1 cup of organic all-purpose flour
1 Tablespoon Olé extra virgin olive oil
1 cup of chopped olives
1 cup of chopped prociutto
1 cup chopped sun-dried tomatoes packed in oil
1/3 cup of salted butter
1 3/4 cups of finely grated Parmigiano Reggiano cheese
1 Tablespoon of freshly-grated garlic
1 cup roasted pine nuts

Steps:
1. Mix the flour, butter, olive oil, cheese and garlic to make the dough (the dough will be a bit dry at this point).

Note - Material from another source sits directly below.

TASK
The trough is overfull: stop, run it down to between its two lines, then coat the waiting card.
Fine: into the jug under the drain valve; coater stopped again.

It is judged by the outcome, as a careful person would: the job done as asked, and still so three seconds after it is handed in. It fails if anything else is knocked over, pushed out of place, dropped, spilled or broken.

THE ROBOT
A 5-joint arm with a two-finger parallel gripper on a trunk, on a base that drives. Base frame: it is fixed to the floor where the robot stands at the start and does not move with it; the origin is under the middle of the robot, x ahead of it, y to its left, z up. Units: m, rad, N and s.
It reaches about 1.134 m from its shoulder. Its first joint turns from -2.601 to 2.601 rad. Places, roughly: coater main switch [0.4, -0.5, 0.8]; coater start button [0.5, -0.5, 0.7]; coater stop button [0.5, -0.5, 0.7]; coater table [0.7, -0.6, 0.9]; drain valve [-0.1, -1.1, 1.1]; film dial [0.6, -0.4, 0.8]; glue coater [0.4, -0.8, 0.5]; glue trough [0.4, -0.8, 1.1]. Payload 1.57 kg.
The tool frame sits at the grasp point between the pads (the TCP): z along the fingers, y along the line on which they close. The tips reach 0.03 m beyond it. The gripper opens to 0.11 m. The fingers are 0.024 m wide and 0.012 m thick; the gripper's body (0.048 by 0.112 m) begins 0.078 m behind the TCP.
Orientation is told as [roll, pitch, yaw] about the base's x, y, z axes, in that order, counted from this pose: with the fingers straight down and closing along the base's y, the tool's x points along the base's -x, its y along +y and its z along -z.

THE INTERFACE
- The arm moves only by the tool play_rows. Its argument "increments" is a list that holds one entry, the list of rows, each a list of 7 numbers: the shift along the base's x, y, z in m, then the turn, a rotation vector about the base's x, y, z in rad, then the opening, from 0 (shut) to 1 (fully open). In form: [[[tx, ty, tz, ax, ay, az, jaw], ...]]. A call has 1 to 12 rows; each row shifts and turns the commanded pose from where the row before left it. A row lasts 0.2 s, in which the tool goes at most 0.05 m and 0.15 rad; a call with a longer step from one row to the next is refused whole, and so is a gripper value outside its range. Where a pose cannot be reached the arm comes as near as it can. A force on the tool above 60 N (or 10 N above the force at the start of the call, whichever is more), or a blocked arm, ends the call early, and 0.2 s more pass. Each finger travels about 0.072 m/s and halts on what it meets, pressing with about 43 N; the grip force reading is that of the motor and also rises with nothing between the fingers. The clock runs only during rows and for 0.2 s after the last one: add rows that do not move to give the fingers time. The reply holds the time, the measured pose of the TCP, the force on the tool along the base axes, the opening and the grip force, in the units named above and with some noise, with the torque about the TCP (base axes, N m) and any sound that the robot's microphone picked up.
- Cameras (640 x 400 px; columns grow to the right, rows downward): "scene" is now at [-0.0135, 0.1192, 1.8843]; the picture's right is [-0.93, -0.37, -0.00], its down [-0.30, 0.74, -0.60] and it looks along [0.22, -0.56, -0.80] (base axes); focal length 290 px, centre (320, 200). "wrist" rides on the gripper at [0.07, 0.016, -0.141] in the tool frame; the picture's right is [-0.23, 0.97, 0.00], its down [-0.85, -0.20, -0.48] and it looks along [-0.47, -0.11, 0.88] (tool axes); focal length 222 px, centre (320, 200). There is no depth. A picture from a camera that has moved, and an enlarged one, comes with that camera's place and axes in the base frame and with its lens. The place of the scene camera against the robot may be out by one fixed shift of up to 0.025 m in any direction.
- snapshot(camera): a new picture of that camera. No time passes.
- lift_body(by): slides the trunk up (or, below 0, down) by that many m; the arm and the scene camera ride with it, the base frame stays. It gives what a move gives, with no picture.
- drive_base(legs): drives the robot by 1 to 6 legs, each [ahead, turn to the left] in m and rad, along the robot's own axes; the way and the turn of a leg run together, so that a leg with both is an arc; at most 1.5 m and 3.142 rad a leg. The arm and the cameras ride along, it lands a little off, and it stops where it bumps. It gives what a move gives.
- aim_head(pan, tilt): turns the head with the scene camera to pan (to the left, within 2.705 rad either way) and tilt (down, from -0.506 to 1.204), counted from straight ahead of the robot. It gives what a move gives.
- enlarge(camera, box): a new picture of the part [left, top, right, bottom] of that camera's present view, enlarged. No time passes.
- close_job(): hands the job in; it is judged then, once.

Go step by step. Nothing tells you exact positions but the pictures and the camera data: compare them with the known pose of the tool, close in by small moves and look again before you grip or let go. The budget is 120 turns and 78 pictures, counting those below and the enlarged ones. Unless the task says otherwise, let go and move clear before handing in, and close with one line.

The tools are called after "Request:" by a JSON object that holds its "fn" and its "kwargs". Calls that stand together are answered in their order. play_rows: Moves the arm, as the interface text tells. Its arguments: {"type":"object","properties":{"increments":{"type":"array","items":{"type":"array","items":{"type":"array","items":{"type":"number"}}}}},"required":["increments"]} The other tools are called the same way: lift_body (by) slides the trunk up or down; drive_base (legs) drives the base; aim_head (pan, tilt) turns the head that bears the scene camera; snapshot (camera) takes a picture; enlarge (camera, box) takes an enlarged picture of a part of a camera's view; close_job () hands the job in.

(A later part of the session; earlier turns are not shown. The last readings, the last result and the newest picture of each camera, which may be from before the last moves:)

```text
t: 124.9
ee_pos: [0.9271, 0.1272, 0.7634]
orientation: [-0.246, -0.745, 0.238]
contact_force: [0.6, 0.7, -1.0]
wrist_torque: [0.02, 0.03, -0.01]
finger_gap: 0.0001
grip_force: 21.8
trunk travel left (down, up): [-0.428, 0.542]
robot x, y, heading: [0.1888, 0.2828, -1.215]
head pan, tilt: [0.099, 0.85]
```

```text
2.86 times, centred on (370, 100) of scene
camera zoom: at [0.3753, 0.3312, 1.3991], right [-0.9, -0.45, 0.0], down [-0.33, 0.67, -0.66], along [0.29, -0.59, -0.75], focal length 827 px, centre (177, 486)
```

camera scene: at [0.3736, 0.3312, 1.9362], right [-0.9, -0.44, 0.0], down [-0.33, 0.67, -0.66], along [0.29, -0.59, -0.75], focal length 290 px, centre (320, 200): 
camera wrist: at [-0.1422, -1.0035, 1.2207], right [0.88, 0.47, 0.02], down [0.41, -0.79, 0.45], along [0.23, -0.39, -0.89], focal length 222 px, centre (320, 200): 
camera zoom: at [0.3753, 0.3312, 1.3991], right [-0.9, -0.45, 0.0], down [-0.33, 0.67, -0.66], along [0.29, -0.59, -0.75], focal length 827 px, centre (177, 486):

2. Combine all the other ingredients and the dough in a bowl, adding a few tablespoons of water to moisten the dough, if necessary.

3. Form into a ball, wrap in plastic, and refrigerate at least 30 minutes or overnight if serving the next day.

4. Preheat your oven to 350°F.

5. Cover a cookie sheet with parchment paper.

6. Roll out the shortbread on a floured surface until about 1/2” thick. Use a small glass or holiday cookie cutters to cut out shapes. Place the shapes about 2” apart on the prepared cookie sheet.

7. Bake in the oven until the shortbread is light brown, about 15 minutes.

8. Take the cookie sheet out of the oven. Serve the Hors d’Oeuvres fresh out of the oven, but cooled slightly, with a glass of Chardonnay. This is a classic French hors d’oeuvre, but it is even more tasty and healthy when it is homemade. If there are any leftovers (unlikely), store them in a metal box.